Against this backdrop, the Nasdaq Composite and Dow industrials may be poised to trade places after the Dow previously outperformed to conclude last year. (The Dow has violated its 200-day moving average as the Nasdaq has reclaimed its 200-day. See the daily charts.)
Fundamentally, the prospect of easing interest rates — or at least less-hawkish central bank policies — has fueled a rotation toward growth stocks and away from value for now.
Moving to the small-caps, the iShares Russell 2000 ETF (IWM) has survived an important technical test. At least so far.
Specifically, the shares have maintained major support matching the Dec. low (170.34).
The March low (170.38) has registered fractionally above support.
Tactically, the quality of the rally from this area should be a useful bull-bear gauge. The 200-day moving average, currently 181.14, marks an overhead inflection point.
Similarly, the SPDR S&P MidCap 400 ETF (MDY) has maintained its range bottom, an area matching the Dec. low (433.04).
But here again, the quality of its rally attempt remains an open question.
Tactically, upside follow-through atop the 200-day moving average, currently 448.10, would place the shares on firmer technical ground.
Combined, the small- and mid-caps have plunged through their ranges — across just three sessions — and the initial rally attempt has been comparably flat. Shaky price action.
Returning to the S&P 500, the index is vying to stabilize amid a recent volatility spike.
The prevailing upturn punctuates a successful test of major support (3,810).
Nonetheless, the quality of the prevailing rally attempt — as measured by volume, breadth, sector participation and price action — thus far gets mixed marks for style at best.
The recent upturn has been fueled by decreased relative volume, lackluster internal strength and narrow sector participation.
Against this backdrop, the upturn’s most important element — price action — is a bright spot of sorts.
The S&P has rallied from major support (3,810) — reasserted the 3,900 mark as support — and ventured back atop the 200-day moving average, currently 3,936.
So collectively, the prevailing rally attempt’s durability remains a question mark.
But against this backdrop, the S&P 3,935 area remains a useful bull-bear fulcrum.
Broadly speaking, a sustained posture higher signals a bullish-leaning intermediate- to longer-term bias. The response to Wednesday’s Federal Reserve policy decision will likely add color.
Also see March 15: S&P 500 violates 200-day average amid tandem 9-to-1 down days.
Watch List
Drilling down further, the SPDR Gold Shares ETF (GLD) — profiled last week — has broken out, tagging 11-month highs amid a safe-haven trade.
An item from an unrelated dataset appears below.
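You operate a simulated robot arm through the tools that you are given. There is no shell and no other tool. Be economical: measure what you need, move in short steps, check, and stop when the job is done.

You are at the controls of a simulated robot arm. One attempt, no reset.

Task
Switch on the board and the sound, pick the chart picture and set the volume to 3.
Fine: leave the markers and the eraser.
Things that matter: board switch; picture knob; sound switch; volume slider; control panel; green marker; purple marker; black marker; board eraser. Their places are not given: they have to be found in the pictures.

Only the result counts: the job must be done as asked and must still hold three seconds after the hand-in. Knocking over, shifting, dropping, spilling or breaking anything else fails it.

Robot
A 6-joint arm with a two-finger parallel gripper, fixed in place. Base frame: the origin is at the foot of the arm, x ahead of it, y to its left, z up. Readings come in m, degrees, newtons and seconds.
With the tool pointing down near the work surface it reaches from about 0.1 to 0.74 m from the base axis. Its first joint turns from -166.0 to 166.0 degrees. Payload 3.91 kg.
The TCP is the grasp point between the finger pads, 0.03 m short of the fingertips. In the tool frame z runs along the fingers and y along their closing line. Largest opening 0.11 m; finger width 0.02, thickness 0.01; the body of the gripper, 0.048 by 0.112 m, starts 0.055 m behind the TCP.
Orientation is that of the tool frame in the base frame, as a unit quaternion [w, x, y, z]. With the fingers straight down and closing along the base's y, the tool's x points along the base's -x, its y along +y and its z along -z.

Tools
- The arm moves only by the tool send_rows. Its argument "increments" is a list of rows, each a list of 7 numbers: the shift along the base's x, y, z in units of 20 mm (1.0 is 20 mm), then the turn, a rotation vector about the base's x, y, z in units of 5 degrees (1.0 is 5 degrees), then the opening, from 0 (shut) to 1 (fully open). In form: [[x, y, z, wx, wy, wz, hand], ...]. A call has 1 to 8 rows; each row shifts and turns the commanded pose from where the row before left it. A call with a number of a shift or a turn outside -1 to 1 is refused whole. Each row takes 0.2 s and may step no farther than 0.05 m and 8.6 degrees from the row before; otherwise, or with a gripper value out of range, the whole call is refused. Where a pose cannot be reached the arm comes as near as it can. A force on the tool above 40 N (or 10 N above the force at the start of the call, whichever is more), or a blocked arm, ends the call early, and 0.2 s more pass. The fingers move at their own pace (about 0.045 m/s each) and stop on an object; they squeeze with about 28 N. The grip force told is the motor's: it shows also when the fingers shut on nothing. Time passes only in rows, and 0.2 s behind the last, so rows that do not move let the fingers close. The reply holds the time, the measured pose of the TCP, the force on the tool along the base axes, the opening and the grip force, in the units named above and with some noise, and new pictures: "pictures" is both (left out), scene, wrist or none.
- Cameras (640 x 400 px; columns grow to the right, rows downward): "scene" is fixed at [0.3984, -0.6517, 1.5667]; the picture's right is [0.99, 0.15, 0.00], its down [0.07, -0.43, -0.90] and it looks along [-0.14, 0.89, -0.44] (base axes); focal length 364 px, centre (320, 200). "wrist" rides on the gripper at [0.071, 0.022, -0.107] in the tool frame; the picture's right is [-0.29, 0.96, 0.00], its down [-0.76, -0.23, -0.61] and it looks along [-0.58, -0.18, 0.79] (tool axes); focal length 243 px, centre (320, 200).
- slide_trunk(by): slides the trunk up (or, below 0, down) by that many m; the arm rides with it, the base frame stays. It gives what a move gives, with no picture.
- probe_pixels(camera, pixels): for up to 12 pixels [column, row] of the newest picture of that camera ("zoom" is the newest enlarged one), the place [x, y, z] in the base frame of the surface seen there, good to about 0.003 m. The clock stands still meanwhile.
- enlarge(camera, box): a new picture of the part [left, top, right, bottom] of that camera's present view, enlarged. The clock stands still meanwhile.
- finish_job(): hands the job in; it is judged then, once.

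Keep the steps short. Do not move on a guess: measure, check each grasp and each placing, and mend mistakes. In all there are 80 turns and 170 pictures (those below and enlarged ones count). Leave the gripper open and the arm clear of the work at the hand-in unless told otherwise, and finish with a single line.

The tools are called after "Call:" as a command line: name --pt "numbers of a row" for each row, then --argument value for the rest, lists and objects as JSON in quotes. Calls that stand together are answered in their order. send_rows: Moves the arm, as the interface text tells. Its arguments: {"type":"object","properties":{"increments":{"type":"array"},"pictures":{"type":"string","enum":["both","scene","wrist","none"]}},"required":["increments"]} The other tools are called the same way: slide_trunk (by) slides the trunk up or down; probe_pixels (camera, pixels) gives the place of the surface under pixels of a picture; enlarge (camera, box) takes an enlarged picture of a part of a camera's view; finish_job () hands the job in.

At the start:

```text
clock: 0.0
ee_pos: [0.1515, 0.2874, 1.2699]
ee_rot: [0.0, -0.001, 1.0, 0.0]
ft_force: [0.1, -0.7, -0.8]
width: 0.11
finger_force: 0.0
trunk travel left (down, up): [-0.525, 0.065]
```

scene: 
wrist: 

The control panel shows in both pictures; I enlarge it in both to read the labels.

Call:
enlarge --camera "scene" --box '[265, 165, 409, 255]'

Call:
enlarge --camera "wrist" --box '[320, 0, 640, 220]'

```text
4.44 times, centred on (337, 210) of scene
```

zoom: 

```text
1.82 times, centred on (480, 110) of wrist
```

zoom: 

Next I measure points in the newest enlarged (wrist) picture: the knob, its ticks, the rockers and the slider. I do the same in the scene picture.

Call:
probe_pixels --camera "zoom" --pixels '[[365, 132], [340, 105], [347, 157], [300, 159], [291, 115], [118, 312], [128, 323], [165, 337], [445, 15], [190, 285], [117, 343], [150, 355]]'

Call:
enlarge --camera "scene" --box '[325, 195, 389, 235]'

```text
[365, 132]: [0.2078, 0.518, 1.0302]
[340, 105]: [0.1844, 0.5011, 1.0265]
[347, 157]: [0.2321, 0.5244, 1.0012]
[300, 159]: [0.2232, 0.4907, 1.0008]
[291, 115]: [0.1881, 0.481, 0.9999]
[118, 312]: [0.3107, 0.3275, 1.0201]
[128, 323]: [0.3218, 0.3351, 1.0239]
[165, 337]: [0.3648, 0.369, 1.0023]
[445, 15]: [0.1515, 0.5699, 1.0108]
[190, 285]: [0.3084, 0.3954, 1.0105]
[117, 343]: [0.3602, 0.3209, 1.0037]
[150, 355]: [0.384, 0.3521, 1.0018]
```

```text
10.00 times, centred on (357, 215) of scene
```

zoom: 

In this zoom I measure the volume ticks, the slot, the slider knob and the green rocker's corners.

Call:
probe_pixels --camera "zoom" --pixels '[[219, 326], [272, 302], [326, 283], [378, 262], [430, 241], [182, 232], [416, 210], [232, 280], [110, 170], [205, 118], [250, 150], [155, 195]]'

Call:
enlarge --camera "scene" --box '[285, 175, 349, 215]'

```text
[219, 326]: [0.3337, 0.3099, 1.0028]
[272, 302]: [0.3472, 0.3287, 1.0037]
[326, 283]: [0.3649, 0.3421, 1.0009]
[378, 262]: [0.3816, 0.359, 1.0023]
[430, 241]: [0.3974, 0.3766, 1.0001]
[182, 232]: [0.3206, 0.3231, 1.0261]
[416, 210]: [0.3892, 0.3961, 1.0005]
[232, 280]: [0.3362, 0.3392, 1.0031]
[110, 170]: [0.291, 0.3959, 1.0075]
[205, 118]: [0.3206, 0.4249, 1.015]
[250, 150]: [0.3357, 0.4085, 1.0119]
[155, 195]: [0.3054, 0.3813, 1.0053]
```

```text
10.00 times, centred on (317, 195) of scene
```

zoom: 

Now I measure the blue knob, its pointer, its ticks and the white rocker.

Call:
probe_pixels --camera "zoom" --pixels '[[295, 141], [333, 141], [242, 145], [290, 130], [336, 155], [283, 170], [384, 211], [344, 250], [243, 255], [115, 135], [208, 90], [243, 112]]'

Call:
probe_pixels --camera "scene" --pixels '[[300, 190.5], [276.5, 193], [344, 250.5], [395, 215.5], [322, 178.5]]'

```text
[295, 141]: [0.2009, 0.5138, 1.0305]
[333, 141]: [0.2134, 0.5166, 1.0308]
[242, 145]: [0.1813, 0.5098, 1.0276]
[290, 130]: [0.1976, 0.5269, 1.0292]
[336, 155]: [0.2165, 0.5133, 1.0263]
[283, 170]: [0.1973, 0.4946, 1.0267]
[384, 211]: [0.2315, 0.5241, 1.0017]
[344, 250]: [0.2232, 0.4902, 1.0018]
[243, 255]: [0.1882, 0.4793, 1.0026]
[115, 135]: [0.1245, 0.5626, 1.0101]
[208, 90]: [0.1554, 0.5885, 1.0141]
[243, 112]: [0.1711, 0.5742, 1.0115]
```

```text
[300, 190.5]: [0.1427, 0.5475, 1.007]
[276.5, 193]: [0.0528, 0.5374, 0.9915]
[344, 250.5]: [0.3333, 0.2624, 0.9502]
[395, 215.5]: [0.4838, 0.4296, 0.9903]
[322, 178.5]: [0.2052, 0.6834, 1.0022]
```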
From current levels, the breakout point (181.70) is closely followed by gap support (180.80). Delving deeper, the 50-day moving average, currently 175.10, is rising toward the mid-month gap (176.30). A sustained posture higher signals a bullish intermediate-term bias.
More broadly, the shares are approaching a 30-month range top detailed on the weekly chart. Tactically, the 185.95-to-186.10 area marks major resistance. The pending selling pressure in this area, or lack thereof, will likely add color.
Elsewhere, the United States Oil Fund (USO) has turned lower, pressured at least partly amid global-growth concerns.
In the process, the shares have tagged 14-month lows, violating well-defined support.
More broadly, the shares have ventured under the 200-week moving average, currently 60.75, an area that formerly offered support. (See the weekly chart.)
Tactically, the 61.80-to-62.30 area pivots to notable resistance. A reversal atop this area would place the brakes on bearish momentum.
Concluding with a U.S. sector, the VanEck Semiconductor ETF (SMH) is acting well technically.
As illustrated, the group is pressing 11-month highs, rising amid recently increased volume.
The prevailing upturn punctuates an orderly seven-week range, hinged to the early-February strong-volume spike.
Tactically, the response to the range top (255.60) is worth tracking. A near-term target projects to the 275 area on follow-through. Conversely, an eventual violation of the 50-day moving average, currently 239.90, would raise a caution flag.
Summing up the backdrop
Combined, the pronounced gold/oil divergence exemplifies market stress, though the semiconductor sector stands out (perhaps paradoxically) as a pocket of relative strength.